Churches were growing in influence. Many of them drew large crowds of people to their services. Church leaders were not merely spiritual leaders, they were civic and social leaders as well. They had created educational systems to train children and found ways to care for the poor.
But as the church became an essential part of the fabric of life, there were dissenters that arose. There were those who protested the large institutions, condemning their wealth. These dissenters want to "get back to how things were." They wanted to live as the early Apostles did. Many of those who were in various ways part of the "Apostolic Life" movement embraced poverty, lived simply, and spoke harshly against the Church. The Church returned the favor by marginalizing these preachers as lunatics and condemning these wandering preachers as heretics.
There was one wandering preacher, a friar, who gained a large following and was especially well-loved by the populus. He, however, refused to speak against the church. In fact, he sought a meeting with the pope to ask for his blessing on his way of life. His humility was met with graciousness. The pope said that he could keep preaching, but to keep his sermons to moral preaching, and to stay away from theological issues. After all, the young wandering preacher was only semi-literate, considered an idiotae to the clergy. The young preacher agreed and his movement continued to flourish.
Were it not for his refusal to curse the institutional church and his desire to seek their blessing instead...
Were it not for the Church's willingness to listen to his prophetic critique and bless his ministry...
...we may not have known St. Francis of Assisi.
This is a sketch of the cultural landscape of "Western Europe" in the 11th and 12th centuries. Sounds familiar, though, doesn't it?
In our own day, there are many who are troubled, perhaps even disillusioned, with the institutional church. But the story of St. Francis may be instructive for us: we will never gain the right to change the Church if we are content to criticize it.
Francis wrote:
"...the Lord gave me and still gives me such faith in priests...I am unwilling to preach against their will in the parishes where they dwell.
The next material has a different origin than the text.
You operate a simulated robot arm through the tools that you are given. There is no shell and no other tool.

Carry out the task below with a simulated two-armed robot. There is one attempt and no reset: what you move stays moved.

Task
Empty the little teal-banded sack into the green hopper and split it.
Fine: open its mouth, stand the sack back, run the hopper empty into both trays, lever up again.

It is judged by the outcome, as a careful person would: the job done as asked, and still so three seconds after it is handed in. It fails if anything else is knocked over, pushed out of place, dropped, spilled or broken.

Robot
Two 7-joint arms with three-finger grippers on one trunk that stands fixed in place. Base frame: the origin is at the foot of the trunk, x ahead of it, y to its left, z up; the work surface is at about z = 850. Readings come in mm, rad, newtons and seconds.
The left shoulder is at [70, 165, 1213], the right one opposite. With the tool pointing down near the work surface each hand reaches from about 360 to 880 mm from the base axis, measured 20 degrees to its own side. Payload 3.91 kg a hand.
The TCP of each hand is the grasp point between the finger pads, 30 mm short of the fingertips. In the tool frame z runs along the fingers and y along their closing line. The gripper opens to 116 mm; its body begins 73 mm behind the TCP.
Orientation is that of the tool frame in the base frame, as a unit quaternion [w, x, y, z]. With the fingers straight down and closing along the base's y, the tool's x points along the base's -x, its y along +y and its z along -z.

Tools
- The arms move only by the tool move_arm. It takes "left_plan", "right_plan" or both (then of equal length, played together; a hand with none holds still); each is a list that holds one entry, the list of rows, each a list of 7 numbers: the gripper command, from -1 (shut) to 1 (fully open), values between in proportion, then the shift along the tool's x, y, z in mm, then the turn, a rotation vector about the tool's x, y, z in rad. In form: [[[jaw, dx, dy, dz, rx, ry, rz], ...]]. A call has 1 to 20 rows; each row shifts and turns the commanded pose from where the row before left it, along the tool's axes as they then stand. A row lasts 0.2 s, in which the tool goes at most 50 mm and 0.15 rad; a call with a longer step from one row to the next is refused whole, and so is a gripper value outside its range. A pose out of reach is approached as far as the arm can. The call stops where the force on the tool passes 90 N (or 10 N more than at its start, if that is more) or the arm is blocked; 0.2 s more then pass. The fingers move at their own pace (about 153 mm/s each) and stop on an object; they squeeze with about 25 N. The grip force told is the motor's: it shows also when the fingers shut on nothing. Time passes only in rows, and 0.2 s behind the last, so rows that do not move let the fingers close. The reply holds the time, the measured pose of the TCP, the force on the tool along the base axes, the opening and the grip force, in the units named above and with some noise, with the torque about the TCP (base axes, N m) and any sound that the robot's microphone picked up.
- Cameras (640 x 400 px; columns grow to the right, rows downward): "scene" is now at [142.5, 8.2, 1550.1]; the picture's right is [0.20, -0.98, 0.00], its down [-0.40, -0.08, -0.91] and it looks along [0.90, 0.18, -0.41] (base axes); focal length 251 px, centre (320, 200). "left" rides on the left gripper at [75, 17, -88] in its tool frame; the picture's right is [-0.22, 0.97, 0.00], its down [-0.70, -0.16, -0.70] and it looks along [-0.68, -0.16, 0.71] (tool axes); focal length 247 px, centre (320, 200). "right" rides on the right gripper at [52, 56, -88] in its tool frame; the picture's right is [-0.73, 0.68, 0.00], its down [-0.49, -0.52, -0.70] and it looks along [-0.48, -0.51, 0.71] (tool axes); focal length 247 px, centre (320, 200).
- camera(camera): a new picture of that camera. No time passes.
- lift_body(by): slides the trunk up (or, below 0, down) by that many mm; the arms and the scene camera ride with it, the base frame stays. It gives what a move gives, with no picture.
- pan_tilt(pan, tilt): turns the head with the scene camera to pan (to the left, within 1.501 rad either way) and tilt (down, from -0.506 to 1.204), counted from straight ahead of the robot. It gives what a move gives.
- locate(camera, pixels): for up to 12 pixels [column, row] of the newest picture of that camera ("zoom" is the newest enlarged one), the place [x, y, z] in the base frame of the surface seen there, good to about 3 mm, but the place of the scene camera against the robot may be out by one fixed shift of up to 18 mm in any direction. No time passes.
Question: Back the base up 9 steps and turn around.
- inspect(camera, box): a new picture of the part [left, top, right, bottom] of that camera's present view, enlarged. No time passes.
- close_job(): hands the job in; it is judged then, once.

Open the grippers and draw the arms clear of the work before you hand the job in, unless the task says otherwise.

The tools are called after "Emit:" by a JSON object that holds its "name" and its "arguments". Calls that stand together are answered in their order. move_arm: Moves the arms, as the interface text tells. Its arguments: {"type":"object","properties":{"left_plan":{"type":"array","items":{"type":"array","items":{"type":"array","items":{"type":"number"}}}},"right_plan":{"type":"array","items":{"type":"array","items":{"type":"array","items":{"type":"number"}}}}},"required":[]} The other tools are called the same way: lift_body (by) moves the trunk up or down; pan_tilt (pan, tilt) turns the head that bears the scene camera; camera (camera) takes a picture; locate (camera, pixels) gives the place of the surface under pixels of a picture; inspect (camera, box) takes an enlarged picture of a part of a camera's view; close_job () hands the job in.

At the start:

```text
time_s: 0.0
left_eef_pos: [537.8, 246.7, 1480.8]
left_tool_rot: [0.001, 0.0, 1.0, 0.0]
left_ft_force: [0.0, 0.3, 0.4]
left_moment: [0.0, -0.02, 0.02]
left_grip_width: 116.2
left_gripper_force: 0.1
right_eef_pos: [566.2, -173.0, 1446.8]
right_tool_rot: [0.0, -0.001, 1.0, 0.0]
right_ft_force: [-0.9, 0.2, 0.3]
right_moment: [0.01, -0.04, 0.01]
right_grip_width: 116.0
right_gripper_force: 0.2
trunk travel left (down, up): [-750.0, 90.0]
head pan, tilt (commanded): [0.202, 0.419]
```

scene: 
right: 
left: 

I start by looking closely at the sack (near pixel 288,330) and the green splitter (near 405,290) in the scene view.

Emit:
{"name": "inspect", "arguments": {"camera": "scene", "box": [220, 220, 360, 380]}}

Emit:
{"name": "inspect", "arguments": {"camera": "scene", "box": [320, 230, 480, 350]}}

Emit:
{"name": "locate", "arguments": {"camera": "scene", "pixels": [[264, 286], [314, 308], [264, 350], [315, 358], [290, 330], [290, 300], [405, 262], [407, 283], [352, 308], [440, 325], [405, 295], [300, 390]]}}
I wish to fear, to love, and to honor them and other [priests] as my lords. I do not wish to consider the sin in them, since I see the Son of God in them..."
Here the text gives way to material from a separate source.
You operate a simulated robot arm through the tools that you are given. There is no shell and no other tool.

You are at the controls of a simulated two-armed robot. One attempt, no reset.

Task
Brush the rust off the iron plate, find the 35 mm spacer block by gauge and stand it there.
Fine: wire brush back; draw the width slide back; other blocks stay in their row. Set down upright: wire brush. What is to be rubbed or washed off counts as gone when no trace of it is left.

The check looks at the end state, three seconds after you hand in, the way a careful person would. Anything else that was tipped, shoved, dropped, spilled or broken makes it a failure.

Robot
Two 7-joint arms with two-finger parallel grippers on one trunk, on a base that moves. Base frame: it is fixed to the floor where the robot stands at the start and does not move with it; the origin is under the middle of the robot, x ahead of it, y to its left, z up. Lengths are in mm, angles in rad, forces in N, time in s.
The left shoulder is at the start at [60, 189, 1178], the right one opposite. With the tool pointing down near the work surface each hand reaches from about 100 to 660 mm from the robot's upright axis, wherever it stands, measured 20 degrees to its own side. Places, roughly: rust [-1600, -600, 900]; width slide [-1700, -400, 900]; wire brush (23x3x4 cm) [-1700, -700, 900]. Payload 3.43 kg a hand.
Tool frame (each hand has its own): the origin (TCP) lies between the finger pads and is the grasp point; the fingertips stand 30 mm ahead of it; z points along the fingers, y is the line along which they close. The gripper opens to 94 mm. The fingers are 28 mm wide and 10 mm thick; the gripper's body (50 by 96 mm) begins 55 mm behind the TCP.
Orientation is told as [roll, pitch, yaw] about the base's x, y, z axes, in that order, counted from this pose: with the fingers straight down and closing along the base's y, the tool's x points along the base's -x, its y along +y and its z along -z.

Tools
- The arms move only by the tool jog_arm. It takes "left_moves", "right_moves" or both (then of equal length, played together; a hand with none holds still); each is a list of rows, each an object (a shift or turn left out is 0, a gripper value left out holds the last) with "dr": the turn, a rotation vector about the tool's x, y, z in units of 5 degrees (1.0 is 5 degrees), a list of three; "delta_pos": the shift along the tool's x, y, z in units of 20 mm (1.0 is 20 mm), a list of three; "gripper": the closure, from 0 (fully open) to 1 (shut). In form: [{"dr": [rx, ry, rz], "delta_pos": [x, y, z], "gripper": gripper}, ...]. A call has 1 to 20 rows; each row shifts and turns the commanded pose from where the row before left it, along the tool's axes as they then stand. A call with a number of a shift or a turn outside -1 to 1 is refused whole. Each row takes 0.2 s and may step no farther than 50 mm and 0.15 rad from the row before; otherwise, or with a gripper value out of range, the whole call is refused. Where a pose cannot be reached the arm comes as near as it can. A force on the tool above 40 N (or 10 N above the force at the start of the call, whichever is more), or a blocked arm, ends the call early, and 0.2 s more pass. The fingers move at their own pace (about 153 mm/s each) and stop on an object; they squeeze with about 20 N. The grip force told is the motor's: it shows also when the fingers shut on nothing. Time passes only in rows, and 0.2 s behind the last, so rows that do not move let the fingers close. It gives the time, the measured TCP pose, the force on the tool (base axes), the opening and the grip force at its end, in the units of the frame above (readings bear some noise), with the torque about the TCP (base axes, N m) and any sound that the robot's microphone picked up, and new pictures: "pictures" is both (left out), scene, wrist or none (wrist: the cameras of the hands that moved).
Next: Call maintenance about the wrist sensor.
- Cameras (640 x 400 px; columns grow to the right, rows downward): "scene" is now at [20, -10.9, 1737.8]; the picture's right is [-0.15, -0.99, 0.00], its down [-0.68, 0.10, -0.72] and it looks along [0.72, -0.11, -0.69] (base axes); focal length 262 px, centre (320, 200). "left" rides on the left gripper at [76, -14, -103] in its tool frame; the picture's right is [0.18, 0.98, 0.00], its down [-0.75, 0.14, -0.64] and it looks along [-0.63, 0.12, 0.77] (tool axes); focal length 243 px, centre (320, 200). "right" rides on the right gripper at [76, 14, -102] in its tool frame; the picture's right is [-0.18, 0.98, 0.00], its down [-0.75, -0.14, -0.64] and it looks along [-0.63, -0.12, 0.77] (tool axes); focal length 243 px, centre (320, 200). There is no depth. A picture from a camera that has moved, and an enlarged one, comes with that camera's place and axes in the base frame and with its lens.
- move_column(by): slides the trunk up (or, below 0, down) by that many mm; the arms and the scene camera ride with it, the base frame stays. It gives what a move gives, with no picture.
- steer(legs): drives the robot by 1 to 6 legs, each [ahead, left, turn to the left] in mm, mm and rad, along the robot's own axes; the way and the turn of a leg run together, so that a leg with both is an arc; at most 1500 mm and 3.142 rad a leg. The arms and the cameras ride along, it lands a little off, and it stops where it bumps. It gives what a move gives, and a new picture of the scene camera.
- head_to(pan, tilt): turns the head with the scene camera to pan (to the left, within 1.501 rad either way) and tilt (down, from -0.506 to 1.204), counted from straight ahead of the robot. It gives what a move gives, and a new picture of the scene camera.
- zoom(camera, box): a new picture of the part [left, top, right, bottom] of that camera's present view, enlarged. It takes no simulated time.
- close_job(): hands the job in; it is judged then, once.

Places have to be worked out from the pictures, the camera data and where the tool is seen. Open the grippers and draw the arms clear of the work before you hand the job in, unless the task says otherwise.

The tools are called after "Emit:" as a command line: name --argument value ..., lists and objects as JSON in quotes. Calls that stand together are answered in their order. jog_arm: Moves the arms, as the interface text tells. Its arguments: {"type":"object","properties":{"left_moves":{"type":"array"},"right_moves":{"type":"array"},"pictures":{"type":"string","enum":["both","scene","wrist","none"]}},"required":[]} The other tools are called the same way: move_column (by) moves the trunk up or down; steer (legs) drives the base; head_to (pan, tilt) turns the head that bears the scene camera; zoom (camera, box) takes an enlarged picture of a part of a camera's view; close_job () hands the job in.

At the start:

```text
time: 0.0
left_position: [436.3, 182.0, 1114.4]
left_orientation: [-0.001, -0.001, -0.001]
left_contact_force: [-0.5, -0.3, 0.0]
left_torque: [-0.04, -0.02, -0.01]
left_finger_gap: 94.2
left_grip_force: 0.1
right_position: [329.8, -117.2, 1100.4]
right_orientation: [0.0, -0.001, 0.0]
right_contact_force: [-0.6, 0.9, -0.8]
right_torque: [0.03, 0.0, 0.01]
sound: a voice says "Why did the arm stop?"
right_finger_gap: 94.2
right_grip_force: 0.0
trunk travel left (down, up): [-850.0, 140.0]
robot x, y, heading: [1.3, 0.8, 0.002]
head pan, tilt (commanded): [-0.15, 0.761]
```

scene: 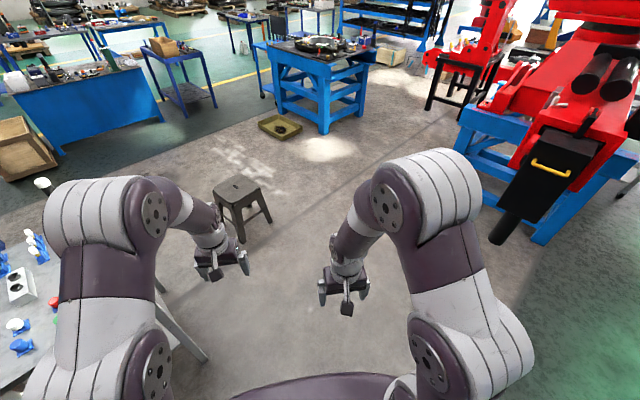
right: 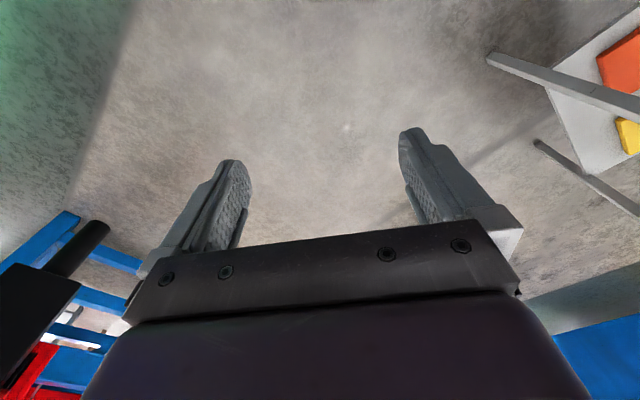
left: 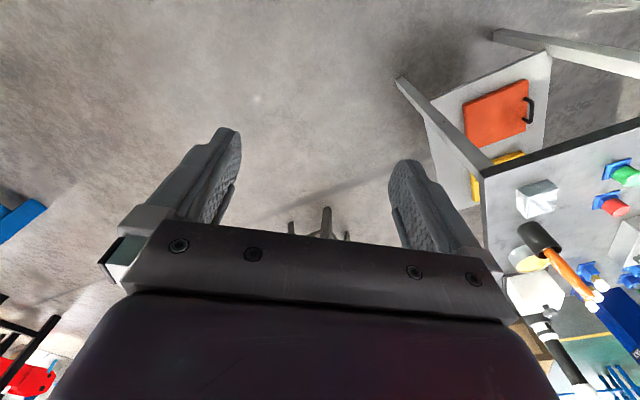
There is, however, a mile of difference between being critical and offering a prophetic critique. Some who see clearly the faults of a consumer-oriented "machine church" want to "get back to how things were" with the Apostles. But the trouble is we can't. We are now. We live now. This is the state of things. So, what should do? How do we move forward?
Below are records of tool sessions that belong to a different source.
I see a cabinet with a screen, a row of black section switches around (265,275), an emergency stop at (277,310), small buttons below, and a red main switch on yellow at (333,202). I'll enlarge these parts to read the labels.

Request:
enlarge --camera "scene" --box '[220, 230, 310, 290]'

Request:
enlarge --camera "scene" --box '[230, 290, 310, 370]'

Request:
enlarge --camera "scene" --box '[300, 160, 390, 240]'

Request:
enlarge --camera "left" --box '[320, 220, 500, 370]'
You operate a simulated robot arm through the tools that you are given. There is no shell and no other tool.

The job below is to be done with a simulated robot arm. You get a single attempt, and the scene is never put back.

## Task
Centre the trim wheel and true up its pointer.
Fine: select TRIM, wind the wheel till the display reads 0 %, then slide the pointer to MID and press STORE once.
For those who seek to reform the Church:
- Will you refrain from cursing the Church in order to gain the power to change it?
- Will you "stay in your lane" and teach and preach what you know and not extend into areas you are not yet equipped for?
For those who lead the "Church":
- Are you willing to listen to the young "upstart" with a passionate vision, who imagines a "different way" of doing things?
- Will you counsel him or her to stay within the bounds of their knowledge and experience?
For all of us, whoever you see yourself as in the story-- the young friar or the pope-- can we accept that God works within imperfect, less than ideal situations? Are we willing to surrender our search for the Platonic ideal of a "true model" of "doing" or "being" Church and believe that God is at work right now, even in your church?